- [PROBLEM TO SOLVE]:
Work through the data below line by line and say how many lines hold "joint"; give only the number.

- [INFORMATION SUPPLIED]:
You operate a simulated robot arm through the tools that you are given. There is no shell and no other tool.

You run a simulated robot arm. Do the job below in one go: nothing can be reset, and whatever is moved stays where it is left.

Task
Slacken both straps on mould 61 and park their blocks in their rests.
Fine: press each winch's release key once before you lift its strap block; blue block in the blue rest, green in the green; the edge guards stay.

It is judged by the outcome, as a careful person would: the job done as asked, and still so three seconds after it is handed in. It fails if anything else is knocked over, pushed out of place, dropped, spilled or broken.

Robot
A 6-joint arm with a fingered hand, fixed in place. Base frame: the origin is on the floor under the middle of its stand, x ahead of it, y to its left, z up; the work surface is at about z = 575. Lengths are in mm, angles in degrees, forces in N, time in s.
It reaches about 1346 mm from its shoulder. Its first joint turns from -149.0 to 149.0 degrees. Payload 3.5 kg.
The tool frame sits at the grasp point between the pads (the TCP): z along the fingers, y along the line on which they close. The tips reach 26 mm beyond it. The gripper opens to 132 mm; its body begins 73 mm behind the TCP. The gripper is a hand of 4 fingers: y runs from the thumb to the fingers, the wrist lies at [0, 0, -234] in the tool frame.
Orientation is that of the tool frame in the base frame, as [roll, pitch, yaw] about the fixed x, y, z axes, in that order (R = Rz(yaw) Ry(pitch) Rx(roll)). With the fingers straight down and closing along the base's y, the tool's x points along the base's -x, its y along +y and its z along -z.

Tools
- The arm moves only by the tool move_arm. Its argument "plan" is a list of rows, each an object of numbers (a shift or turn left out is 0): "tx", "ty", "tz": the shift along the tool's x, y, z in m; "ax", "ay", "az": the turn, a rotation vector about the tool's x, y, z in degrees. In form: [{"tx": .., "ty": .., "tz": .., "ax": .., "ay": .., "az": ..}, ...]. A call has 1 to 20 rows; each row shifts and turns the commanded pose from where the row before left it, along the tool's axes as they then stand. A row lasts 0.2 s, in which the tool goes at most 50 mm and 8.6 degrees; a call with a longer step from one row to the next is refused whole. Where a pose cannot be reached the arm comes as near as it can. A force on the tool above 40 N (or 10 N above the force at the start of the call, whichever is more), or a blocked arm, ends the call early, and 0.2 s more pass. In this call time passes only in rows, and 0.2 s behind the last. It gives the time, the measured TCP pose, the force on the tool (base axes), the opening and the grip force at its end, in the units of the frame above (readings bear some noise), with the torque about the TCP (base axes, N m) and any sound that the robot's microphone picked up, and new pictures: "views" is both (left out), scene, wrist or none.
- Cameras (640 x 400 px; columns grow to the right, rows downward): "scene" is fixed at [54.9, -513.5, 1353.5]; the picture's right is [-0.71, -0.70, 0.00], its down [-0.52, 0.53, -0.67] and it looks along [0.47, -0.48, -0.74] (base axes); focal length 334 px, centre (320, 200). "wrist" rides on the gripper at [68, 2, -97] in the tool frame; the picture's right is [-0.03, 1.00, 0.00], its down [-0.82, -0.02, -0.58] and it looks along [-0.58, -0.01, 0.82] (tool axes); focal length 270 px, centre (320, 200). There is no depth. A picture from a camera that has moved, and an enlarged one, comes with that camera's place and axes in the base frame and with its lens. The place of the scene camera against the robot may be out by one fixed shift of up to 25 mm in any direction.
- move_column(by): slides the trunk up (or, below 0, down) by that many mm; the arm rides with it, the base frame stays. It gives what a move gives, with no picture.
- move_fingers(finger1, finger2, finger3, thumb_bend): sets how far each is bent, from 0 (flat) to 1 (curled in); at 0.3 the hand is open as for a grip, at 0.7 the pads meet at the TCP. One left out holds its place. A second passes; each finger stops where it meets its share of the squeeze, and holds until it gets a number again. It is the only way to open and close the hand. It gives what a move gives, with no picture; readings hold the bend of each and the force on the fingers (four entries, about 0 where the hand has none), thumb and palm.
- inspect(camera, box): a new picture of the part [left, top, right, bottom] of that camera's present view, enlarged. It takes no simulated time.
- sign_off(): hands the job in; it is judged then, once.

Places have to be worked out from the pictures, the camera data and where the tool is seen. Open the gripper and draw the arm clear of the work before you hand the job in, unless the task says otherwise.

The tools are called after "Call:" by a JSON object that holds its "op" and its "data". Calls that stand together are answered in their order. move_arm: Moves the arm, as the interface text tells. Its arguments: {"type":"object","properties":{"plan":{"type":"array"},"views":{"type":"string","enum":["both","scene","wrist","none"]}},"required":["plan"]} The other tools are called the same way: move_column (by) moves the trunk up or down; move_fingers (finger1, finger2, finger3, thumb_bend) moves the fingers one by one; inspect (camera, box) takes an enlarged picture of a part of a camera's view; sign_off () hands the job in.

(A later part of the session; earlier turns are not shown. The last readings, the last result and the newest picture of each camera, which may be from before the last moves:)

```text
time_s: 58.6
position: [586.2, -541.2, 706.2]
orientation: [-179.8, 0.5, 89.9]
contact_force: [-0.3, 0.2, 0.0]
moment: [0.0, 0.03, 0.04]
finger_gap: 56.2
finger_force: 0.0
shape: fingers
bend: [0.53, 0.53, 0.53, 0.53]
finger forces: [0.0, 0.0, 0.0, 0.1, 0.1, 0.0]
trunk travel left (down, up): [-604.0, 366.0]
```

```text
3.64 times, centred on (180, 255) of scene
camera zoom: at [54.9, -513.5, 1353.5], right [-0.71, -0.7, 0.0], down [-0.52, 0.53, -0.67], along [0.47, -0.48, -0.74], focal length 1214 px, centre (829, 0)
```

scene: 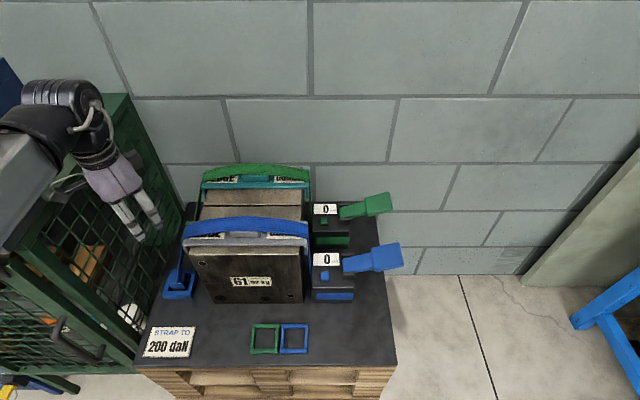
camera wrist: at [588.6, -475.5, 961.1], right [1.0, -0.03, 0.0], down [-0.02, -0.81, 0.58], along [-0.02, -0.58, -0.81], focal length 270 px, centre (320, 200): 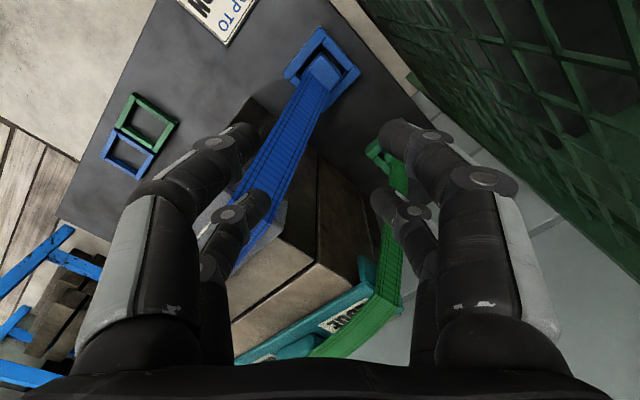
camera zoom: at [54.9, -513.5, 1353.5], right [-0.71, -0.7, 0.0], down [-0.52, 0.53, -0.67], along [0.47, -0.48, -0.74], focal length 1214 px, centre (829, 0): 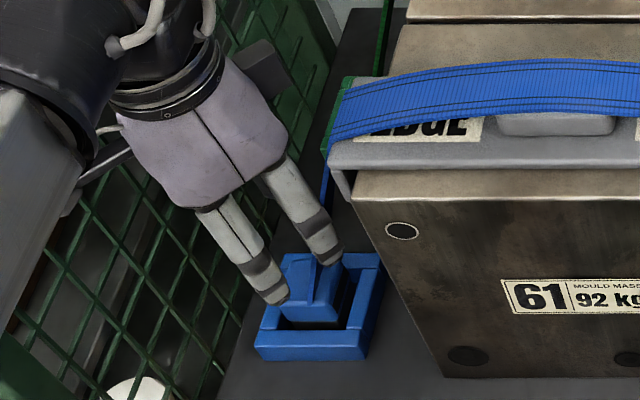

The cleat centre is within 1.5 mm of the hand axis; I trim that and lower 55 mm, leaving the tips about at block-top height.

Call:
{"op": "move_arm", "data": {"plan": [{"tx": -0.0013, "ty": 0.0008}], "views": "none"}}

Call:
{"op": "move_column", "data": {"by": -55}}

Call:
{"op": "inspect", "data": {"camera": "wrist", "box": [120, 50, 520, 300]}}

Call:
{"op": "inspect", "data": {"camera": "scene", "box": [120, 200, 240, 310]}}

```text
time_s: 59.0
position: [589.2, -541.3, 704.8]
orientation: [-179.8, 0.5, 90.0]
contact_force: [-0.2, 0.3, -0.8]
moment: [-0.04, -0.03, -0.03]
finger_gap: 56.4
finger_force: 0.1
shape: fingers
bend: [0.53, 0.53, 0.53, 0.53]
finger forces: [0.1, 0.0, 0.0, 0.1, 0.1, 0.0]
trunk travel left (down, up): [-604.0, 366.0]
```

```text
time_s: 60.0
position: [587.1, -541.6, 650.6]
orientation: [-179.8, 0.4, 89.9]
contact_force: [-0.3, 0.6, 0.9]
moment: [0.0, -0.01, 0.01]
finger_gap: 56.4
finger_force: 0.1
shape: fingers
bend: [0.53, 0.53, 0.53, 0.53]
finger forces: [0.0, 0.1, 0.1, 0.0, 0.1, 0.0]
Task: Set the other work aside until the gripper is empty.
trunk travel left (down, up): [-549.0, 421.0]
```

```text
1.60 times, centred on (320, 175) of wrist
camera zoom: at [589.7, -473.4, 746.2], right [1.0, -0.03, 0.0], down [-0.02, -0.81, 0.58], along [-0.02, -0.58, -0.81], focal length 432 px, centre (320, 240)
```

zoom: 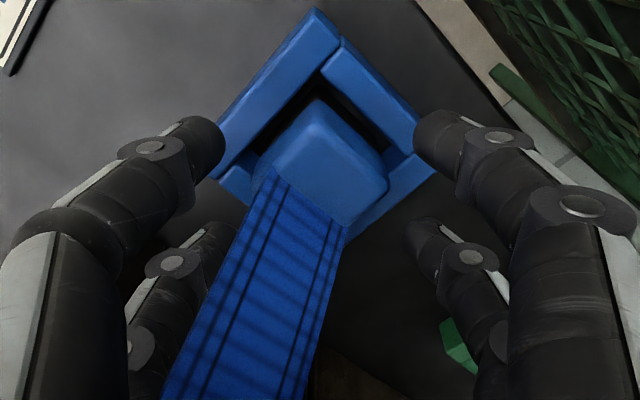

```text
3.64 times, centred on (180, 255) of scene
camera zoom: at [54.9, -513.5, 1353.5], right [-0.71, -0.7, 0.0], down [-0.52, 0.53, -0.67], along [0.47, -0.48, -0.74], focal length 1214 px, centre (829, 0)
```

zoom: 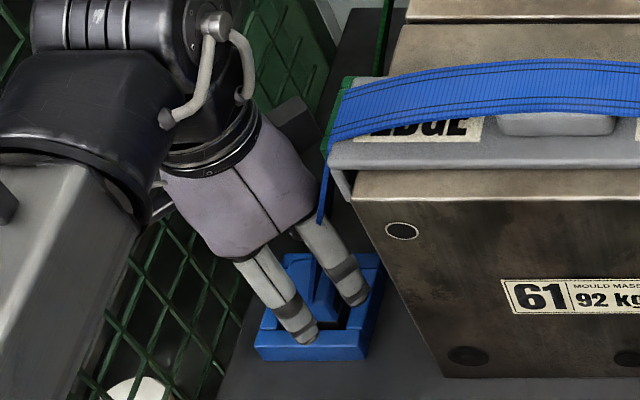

- [COMPLETE OUTPUT]:
2